# YOUR GOAL:
Drop the images; return everything else in the listing below exactly.

# SOURCE DATA:
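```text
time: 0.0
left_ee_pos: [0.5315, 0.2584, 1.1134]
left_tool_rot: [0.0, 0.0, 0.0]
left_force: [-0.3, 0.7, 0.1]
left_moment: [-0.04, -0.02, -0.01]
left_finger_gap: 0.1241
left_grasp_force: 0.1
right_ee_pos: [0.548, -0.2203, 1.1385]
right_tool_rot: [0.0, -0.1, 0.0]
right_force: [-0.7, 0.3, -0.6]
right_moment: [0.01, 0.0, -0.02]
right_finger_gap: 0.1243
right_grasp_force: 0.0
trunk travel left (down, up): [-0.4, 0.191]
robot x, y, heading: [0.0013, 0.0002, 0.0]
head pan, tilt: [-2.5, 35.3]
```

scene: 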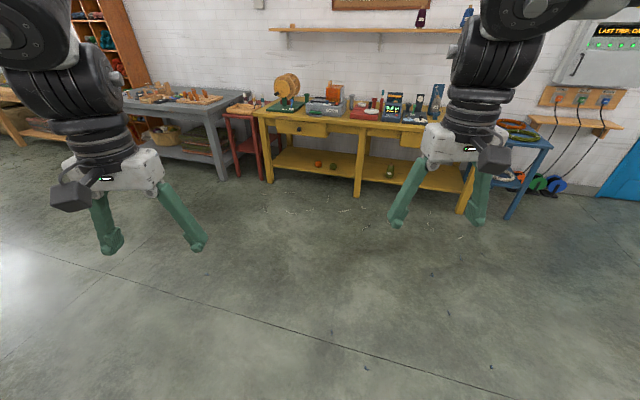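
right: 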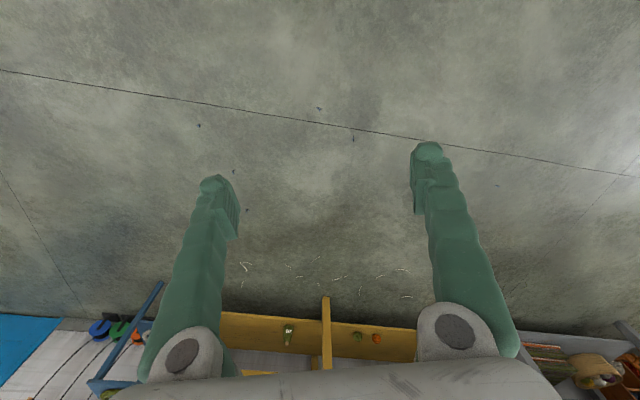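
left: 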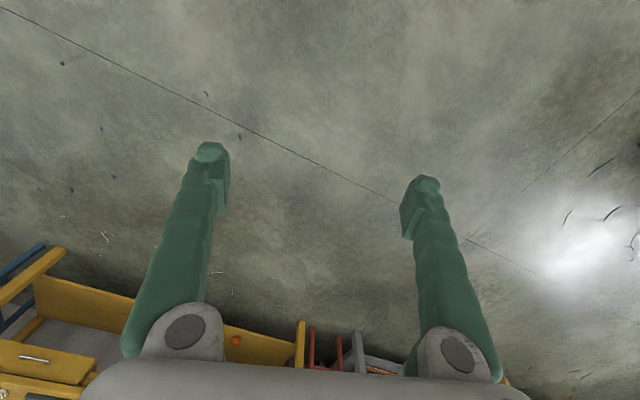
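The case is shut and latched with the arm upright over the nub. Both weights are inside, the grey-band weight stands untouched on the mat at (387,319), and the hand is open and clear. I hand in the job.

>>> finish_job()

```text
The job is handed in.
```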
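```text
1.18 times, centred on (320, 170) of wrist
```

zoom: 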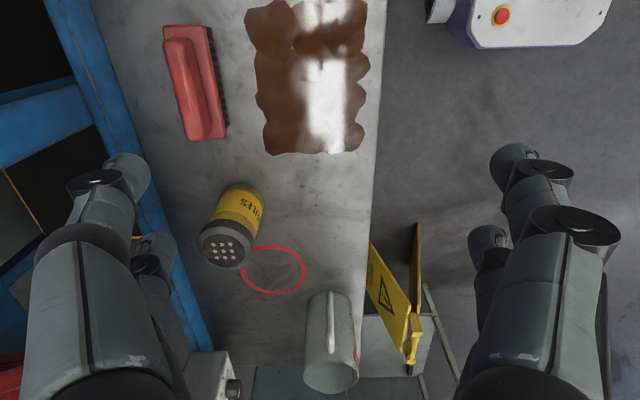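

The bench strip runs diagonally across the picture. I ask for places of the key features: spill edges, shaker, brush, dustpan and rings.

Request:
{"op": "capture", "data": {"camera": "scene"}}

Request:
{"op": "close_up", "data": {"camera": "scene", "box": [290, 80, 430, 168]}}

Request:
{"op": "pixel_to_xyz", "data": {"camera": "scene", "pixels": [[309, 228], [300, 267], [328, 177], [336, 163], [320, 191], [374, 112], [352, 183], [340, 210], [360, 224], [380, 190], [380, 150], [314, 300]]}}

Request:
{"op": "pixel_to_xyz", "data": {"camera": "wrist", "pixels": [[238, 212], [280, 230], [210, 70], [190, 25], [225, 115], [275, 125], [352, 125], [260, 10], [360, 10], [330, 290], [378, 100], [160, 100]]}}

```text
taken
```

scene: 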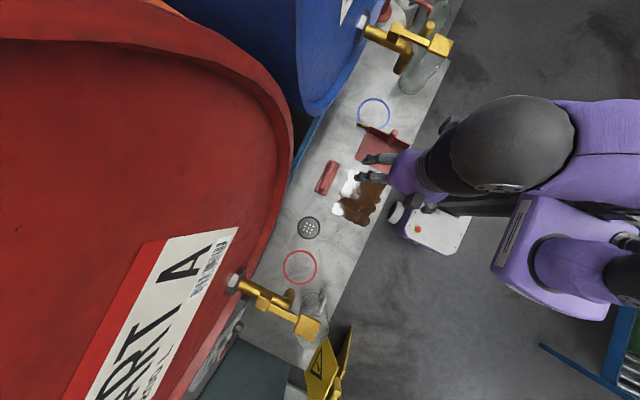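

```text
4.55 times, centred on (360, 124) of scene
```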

# THE RESULT:
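```text
time: 0.0
left_ee_pos: [0.5315, 0.2584, 1.1134]
left_tool_rot: [0.0, 0.0, 0.0]
left_force: [-0.3, 0.7, 0.1]
left_moment: [-0.04, -0.02, -0.01]
left_finger_gap: 0.1241
left_grasp_force: 0.1
right_ee_pos: [0.548, -0.2203, 1.1385]
right_tool_rot: [0.0, -0.1, 0.0]
right_force: [-0.7, 0.3, -0.6]
right_moment: [0.01, 0.0, -0.02]
right_finger_gap: 0.1243
right_grasp_force: 0.0
trunk travel left (down, up): [-0.4, 0.191]
robot x, y, heading: [0.0013, 0.0002, 0.0]
head pan, tilt: [-2.5, 35.3]
```

scene: 
right: 
left: 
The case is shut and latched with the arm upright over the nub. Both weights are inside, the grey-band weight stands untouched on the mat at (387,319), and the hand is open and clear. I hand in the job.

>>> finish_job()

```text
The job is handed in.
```
```text
1.18 times, centred on (320, 170) of wrist
```

zoom: 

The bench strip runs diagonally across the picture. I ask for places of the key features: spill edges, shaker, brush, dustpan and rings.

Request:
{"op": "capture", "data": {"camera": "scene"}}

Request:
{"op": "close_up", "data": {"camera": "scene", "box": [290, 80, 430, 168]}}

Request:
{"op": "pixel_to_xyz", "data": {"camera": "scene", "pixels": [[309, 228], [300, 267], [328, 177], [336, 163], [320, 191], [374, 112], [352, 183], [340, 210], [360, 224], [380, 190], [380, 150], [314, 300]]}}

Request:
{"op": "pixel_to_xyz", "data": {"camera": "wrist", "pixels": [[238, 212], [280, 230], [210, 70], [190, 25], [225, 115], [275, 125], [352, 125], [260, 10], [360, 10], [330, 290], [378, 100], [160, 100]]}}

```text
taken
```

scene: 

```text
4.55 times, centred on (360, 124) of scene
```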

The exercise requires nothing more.